Exercise requirements:
**a)** Provide the original wording of the document from "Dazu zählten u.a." as far as "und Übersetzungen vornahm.".
**b)** Supply the part of the document that comes after its last sentence.

Document:
Date: 2017/01/26 01:10:17
From: Roland Geiger <alsfassen(a)...

Guten Morgen,

 

am Sonntag, 18. Dezember 2016, ist in Bernkastel-Kues der Pfarrer in Rente Rudolf Gerber verstorben. Heute vor einer Woche wäre er 91 Jahre alt geworden.

 

Vor gut 25 Jahren war er der Überzeugung, der St. Wendeler Altarist Sebastian Cerdo, der in der Zeit des 30-jährigen Krieges in St. Wendel lebte und arbeitete, sei ein entfernter Verwandter gewesen. Auf dieser Basis arbeitete er sich durch zahlreiche Akten des Stadtarchivs St. Wendel, des Pfarrarchivs St. Wendel und des Landeshauptarchivs Koblenz, fertigte Regesten und Abschriften an und veröffentlichte diese in mehr 33 selbstgemachten Büchern in kleiner Auflage.

 

Dazu zählten u.a. eine Neubearbeitung der Urkundensammlung des Pfarrarchivs, ein Projekt, in das er mehrere -zigtausend DM steckte. U.a. engagierte er Dieter Kortenkamp, der die Transkriptionen und Übersetzungen vornahm.

Dataset records:
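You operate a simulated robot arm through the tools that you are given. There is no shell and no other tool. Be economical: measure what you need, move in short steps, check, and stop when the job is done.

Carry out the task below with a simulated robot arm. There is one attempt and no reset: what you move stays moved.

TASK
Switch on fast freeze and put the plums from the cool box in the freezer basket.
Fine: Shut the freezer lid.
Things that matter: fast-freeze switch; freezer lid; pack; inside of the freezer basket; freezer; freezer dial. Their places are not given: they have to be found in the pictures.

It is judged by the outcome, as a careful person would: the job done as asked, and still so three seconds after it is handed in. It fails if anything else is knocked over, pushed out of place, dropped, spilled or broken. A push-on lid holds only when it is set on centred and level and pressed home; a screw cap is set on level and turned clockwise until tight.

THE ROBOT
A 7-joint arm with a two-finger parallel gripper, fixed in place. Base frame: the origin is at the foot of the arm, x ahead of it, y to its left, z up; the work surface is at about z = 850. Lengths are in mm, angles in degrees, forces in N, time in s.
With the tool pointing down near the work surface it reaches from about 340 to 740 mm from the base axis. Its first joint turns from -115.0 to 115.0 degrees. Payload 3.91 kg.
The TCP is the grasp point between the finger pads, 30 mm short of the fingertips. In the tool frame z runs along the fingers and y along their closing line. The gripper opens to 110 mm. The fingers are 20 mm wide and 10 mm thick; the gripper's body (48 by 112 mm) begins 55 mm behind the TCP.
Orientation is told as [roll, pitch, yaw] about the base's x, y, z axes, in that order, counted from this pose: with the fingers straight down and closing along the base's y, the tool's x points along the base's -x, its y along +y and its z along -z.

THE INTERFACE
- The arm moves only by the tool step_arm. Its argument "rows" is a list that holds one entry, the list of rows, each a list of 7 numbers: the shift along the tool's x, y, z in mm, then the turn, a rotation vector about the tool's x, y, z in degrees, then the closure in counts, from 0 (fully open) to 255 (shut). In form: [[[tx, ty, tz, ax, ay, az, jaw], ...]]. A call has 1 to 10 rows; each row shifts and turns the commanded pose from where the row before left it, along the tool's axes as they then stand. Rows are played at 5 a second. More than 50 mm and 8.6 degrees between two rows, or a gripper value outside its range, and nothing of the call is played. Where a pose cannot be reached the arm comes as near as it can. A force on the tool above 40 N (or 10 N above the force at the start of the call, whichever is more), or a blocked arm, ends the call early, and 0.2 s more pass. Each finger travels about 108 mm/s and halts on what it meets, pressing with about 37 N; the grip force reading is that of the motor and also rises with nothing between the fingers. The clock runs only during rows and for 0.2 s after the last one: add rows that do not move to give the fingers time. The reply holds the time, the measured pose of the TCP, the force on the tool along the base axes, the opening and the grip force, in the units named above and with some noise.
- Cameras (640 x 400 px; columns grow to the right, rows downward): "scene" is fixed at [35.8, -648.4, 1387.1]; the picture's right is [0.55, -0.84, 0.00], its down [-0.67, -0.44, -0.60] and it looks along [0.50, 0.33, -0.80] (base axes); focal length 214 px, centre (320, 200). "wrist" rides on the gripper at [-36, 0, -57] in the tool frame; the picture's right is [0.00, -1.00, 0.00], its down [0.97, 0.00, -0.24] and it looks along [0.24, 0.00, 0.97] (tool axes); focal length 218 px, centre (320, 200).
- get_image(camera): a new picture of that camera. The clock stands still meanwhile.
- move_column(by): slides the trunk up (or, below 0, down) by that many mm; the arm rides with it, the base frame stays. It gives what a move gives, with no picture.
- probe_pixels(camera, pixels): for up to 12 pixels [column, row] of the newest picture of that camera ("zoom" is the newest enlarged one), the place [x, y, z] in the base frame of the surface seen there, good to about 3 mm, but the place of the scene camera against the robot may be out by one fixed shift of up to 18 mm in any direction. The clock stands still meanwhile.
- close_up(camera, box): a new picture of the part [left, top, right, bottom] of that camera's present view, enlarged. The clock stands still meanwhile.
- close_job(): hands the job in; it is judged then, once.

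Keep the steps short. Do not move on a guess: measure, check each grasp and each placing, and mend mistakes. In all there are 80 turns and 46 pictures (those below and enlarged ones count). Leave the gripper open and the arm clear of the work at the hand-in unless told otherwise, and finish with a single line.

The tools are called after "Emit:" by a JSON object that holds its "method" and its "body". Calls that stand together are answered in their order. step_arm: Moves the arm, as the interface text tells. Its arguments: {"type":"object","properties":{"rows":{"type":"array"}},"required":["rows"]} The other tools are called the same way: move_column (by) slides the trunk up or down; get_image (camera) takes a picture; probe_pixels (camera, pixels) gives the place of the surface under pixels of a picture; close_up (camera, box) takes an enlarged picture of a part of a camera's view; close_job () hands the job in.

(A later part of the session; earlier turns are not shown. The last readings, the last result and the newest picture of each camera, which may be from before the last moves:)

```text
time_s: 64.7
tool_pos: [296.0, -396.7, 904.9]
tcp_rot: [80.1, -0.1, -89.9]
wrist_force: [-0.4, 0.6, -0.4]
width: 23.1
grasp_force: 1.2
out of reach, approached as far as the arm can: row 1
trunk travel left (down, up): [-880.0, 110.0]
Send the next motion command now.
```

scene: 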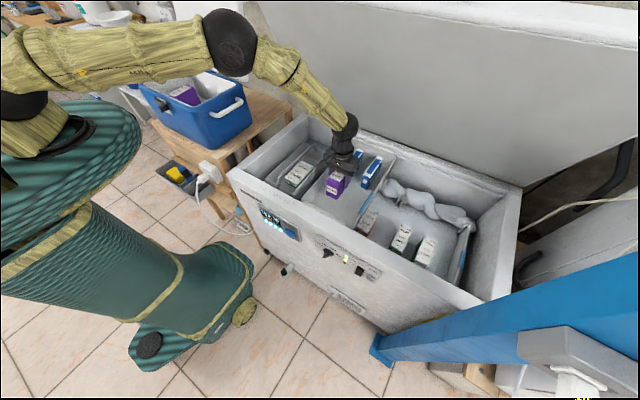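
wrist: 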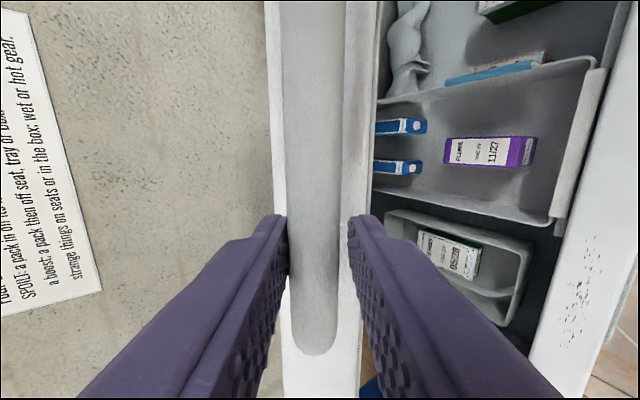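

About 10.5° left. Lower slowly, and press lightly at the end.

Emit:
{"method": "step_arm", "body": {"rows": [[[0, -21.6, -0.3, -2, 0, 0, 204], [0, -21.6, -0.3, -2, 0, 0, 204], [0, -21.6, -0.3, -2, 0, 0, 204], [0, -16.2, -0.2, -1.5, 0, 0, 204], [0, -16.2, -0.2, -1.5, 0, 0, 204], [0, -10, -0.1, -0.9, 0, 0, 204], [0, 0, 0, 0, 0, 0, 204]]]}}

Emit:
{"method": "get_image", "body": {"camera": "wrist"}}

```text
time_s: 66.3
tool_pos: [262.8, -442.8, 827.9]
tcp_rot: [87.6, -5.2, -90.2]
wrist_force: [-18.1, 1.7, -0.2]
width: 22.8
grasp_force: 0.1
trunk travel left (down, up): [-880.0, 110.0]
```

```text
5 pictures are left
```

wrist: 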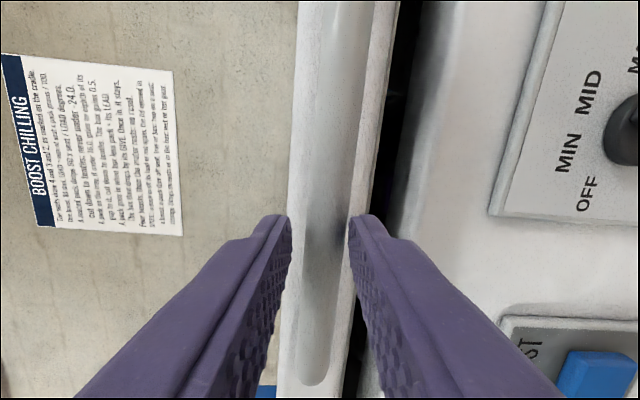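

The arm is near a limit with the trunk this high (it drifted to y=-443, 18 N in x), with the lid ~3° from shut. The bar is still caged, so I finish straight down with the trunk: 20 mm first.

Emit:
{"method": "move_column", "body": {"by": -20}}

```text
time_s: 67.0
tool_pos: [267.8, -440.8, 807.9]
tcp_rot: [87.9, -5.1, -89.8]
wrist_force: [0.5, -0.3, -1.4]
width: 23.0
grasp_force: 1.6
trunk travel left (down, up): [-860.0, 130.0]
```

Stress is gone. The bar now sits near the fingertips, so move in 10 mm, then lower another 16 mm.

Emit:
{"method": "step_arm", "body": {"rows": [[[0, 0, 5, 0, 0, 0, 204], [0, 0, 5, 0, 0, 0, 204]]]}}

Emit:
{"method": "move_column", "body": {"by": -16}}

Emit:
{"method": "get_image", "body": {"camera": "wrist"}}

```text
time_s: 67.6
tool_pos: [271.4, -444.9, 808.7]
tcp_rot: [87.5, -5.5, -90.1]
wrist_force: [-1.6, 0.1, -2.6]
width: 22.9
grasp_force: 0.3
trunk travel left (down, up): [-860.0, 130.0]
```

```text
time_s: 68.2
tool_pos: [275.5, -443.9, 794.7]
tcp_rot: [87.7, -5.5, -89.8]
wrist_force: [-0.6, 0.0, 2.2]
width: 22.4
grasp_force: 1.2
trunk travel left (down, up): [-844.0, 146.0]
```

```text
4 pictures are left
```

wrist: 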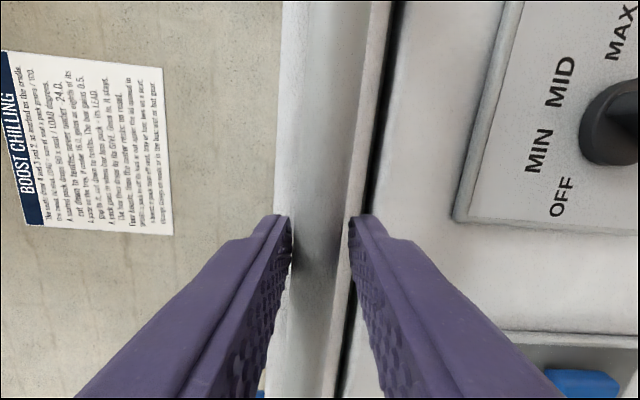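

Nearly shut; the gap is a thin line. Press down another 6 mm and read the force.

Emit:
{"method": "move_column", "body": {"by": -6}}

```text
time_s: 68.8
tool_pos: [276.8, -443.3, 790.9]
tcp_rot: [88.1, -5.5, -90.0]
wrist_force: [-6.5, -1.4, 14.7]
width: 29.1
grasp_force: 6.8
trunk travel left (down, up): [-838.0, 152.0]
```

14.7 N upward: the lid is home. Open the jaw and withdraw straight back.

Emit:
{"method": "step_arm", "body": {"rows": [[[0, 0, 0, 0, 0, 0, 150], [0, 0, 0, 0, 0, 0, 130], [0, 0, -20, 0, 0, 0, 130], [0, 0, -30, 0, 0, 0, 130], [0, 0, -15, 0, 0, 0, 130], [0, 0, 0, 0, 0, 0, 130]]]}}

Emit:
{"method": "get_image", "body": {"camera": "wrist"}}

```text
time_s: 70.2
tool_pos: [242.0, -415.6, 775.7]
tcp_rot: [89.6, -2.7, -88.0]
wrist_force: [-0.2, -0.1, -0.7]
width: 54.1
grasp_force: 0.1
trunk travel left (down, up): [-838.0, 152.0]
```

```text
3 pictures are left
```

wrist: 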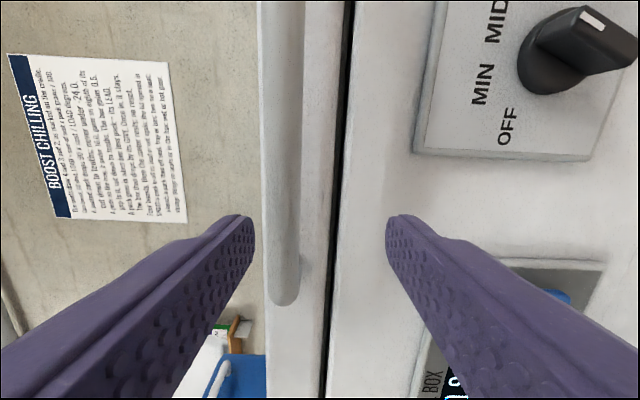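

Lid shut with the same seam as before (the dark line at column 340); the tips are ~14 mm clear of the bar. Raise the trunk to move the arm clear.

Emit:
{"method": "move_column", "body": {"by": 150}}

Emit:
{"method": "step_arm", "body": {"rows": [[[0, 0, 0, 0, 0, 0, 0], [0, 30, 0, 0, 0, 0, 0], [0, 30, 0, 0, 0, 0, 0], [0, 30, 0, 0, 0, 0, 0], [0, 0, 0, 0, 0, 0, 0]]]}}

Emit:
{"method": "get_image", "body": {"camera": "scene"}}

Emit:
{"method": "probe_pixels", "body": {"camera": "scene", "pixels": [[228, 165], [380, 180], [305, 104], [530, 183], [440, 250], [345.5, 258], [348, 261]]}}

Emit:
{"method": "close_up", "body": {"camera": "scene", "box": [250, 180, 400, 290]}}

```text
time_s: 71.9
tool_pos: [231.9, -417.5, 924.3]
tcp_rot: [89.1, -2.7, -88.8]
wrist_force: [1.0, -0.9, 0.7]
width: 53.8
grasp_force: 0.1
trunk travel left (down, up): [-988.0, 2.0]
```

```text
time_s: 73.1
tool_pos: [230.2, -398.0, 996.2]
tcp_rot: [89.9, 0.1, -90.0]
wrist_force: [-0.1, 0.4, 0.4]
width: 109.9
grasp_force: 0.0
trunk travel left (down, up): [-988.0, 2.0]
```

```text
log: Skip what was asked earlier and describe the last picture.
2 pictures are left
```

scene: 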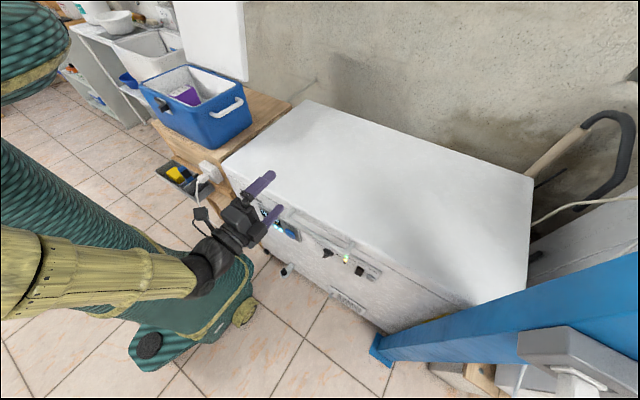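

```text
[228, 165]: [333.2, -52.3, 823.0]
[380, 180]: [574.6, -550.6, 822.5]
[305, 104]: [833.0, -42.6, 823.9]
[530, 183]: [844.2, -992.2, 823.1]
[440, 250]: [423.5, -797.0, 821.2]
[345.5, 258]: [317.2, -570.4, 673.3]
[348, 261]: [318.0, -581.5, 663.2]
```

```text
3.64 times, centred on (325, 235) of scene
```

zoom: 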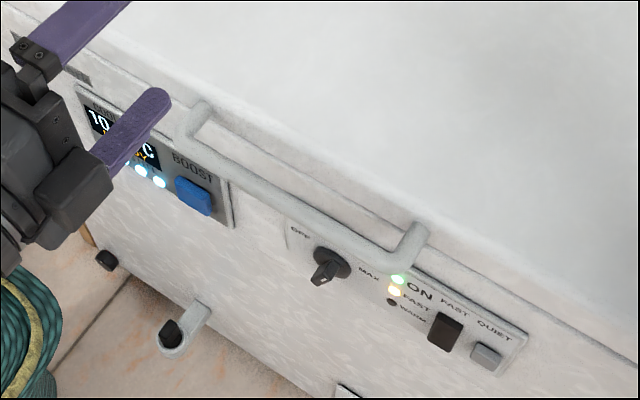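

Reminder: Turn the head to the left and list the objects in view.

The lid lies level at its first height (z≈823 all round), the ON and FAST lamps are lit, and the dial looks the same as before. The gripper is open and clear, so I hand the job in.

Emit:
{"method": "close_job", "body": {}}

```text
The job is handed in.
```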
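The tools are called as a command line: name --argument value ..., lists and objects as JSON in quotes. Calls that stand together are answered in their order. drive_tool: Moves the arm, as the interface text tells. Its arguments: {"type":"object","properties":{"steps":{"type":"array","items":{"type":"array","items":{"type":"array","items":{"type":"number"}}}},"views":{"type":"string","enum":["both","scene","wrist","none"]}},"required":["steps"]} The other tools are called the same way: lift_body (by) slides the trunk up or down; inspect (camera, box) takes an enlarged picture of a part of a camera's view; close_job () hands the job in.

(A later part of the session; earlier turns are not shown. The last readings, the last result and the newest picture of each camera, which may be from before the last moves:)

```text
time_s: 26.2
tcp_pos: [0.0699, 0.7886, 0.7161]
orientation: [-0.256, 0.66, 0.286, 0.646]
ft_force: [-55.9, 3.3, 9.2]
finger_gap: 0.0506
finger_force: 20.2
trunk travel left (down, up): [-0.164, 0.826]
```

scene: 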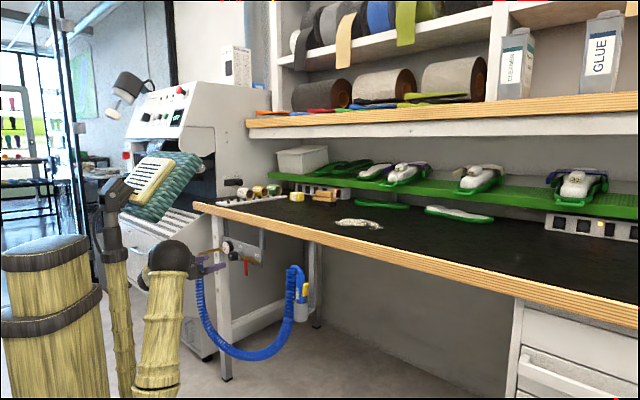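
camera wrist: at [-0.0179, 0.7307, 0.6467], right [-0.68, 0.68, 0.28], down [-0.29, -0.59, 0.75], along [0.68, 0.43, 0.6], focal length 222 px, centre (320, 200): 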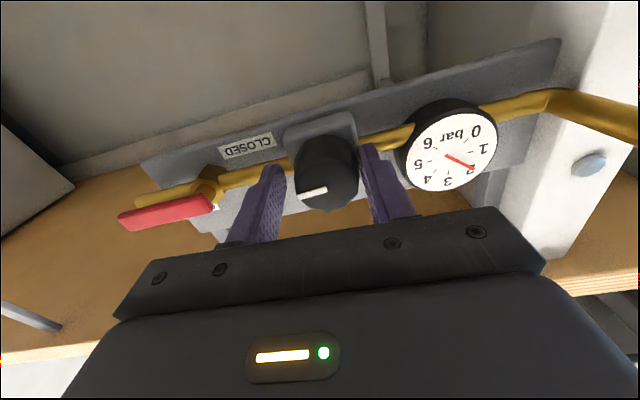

In response:
**a)**
Dazu zählten u.a. eine Neubearbeitung der Urkundensammlung des Pfarrarchivs, ein Projekt, in das er mehrere -zigtausend DM steckte. U.a. engagierte er Dieter Kortenkamp, der die Transkriptionen und Übersetzungen vornahm.

**b)**
Ich lernte ihn Anfang der 1990er in St. Wendel kennen, als mich der damalige Leiter des St. Wendeler Stadtarchivs Heribert Catrein auf seine Arbeiten aufmerksam machte.

 

1999 verfaßte ich für mein Heft „gestern 3“ einen Artikel mit dem Titel "Dääne kannsche fagesse" über den unverdient schlechten Ruf und die weitgehende Ignorierung der Arbeiten des Heimatforschers Rudolf Gerber.

 

 

„Um 1987 begann der in Bernkastel-Kues lebende katholische Pastor Rudolf Gerber damit, im Stadtarchiv St. Wendel nach Unterlagen zu suchen, die im Zusammenhang standen mit einem seiner vermutlichen Vorfahren, dem Altaristen Sebastian Cerdo, der während des 30-jährigen Krieges in St. Wendel lebte.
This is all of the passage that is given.